Over the past couple of months, Non-Fungible Tokens (NFTs) became extremely popular for selling digital assets. NFT are crypto tokens that use blockchain technology to prove the authenticity and ownership of a unique digital asset. NFT solve one of the main pain points of digital assets: they tend to be interchangeable with another identical asset, i.e. fungible. Most digital products such as song, ebook, picture, etc.. have always been fungible as they can be easily copied multiple times, and consumer doesn’t care which copy they are using.
NFTs solve this predicament by permanently associating a uniqueID into a token representing a specific version or copy of assets. The act of creating this ID and permanently biding it is called minting. This process uses cryptocurrency to generate a crypto token on a blockchain. This token becomes the equivalent of a passport for the digital asset. It enables users to see and verify its entire history (ownership, creator, price) without the need for an intermediary.
Patent owners stand to benefit from such innovation. It would allow them to ‘tokenize’ their patents. The obvious benefit would be making it much easier to track patent ownership changes since every transaction will be stored on a blockchain. However, NFT would also facilitate the revenue generation of patents by democratizing patent licensing via NFT. NFTs enable the intellectual property economy by embedding automatic royalty collection mechanisms within inventors work, giving them financial upside whenever their invention is licensed. One such form would be the generation of patent portfolio pooling and empowering. For example, each inventor would mint their patent into an NFT (ERC1155-backed), and these NFTs would be grouped to form the commercial IP portfolio and minted in a compounded NFT (ERC721-backed). Whenever the licensing revenue is generated, each inventor would automatically get their fair share of royalties without tracking them down.
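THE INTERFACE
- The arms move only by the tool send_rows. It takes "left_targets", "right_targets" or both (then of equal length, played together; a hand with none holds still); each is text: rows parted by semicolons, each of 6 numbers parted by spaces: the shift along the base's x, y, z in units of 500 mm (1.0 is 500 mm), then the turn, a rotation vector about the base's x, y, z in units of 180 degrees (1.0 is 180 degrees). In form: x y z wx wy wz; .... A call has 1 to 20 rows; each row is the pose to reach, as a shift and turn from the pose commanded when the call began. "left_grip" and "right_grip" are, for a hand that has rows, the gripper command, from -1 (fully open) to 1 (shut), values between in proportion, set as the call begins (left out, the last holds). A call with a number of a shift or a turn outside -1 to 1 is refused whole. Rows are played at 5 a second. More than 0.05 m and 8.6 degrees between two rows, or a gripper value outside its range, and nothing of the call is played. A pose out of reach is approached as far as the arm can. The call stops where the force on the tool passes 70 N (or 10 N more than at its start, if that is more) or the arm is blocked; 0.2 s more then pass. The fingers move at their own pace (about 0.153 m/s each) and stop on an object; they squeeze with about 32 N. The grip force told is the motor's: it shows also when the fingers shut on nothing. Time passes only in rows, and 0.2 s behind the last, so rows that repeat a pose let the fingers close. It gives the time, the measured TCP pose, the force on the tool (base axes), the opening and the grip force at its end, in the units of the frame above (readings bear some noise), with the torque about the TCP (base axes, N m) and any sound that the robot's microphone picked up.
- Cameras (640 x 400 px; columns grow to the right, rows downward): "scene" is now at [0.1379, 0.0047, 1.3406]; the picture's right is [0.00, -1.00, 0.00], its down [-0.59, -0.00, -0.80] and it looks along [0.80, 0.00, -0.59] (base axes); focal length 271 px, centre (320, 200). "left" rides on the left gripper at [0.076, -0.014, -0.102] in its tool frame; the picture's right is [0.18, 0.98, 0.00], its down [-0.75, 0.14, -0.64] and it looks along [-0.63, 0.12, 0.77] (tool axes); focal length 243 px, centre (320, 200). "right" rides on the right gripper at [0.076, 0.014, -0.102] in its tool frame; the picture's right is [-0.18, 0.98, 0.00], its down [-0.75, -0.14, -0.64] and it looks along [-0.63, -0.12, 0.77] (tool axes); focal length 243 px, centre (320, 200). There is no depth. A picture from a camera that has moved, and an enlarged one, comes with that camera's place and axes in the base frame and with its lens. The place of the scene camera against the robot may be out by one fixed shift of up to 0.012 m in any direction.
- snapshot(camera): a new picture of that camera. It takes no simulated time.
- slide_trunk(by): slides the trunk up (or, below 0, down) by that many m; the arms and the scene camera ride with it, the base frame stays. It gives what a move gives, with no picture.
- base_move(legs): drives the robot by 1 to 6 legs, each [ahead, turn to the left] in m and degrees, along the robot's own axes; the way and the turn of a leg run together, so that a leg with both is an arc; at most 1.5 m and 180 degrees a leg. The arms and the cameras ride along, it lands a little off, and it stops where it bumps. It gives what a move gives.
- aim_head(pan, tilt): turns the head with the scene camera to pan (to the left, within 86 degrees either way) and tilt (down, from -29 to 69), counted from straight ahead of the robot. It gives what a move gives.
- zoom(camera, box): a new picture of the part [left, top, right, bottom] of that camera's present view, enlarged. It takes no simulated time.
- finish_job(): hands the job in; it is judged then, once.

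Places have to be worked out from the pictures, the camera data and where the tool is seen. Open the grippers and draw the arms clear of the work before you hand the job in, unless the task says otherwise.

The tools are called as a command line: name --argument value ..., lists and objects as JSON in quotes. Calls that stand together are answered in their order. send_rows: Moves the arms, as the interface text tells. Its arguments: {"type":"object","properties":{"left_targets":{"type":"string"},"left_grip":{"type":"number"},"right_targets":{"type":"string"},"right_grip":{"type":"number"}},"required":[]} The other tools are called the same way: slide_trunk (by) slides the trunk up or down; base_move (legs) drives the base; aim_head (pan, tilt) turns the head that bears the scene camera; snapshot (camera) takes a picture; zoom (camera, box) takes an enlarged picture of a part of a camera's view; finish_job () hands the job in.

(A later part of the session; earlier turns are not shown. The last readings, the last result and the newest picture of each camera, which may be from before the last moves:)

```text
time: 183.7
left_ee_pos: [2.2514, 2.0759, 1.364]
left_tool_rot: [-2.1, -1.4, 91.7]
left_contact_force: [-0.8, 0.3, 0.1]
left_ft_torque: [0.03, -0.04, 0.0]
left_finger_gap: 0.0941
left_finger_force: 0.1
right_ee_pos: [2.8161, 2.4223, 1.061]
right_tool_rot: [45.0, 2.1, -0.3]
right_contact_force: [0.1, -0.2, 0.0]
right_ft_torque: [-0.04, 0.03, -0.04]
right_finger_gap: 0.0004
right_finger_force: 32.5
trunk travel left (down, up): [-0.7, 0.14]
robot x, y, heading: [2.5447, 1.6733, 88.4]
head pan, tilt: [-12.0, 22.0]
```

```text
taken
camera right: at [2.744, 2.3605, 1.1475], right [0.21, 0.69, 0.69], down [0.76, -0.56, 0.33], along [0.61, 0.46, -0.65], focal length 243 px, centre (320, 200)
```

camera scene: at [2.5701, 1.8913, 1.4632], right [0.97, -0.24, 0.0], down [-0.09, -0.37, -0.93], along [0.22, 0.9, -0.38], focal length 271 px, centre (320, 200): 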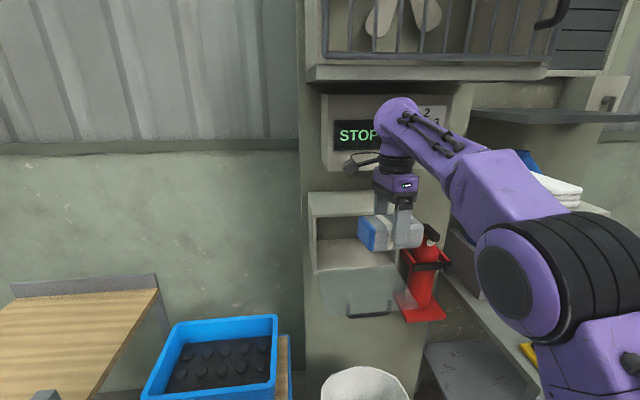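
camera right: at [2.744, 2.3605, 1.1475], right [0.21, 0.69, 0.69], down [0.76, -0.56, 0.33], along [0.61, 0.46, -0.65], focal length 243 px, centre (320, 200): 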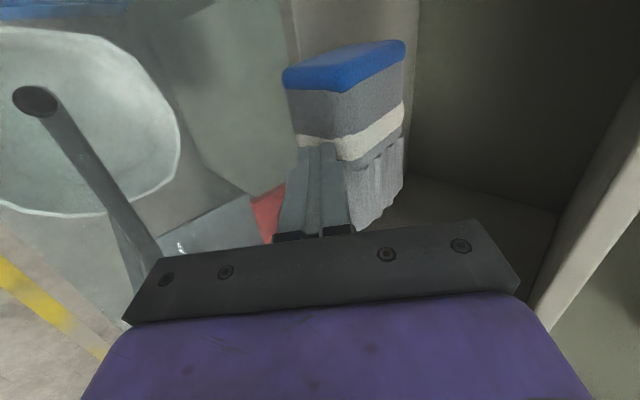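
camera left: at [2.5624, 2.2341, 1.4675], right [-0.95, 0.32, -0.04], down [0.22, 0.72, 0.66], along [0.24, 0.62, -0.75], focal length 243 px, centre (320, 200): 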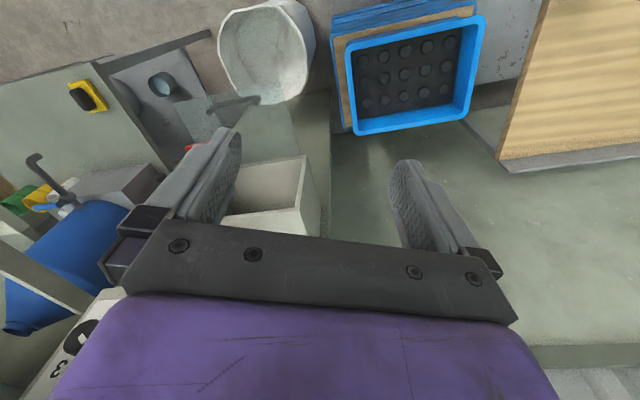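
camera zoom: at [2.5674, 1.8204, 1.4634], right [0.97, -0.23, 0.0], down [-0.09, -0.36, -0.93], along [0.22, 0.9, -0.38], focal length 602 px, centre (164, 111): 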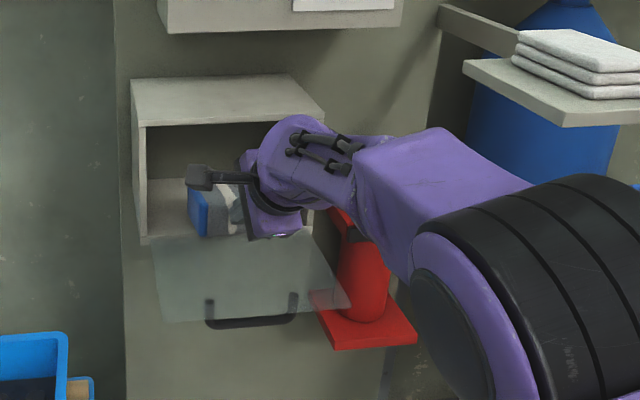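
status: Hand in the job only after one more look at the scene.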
This approach would drastically change the balance of power as small inventors would merge their IP assets in a viable portfolio without losing their rights.
Obviously, there are some roadblocks. Most blockchains use a proof-of-work protocol to verify and confirm the validity of transactions. Proof of work requires significant electricity consumption and carbon emissions to sustain blockchain operations. Etherum is trying to alleviate this by switching to a proof of stake approach. Beyond emissions, the fees of minting and trading an NFT are also high. Artists generally pay more than $100 to mint an NFT, and buyers pay high transaction fees.
Regardless of these issues, NFT has considerable potential in the intellectual property domain. It can bring more transparency, increase liquidity, and open the market to inventors who typically had difficulty generating revenue from their inventions.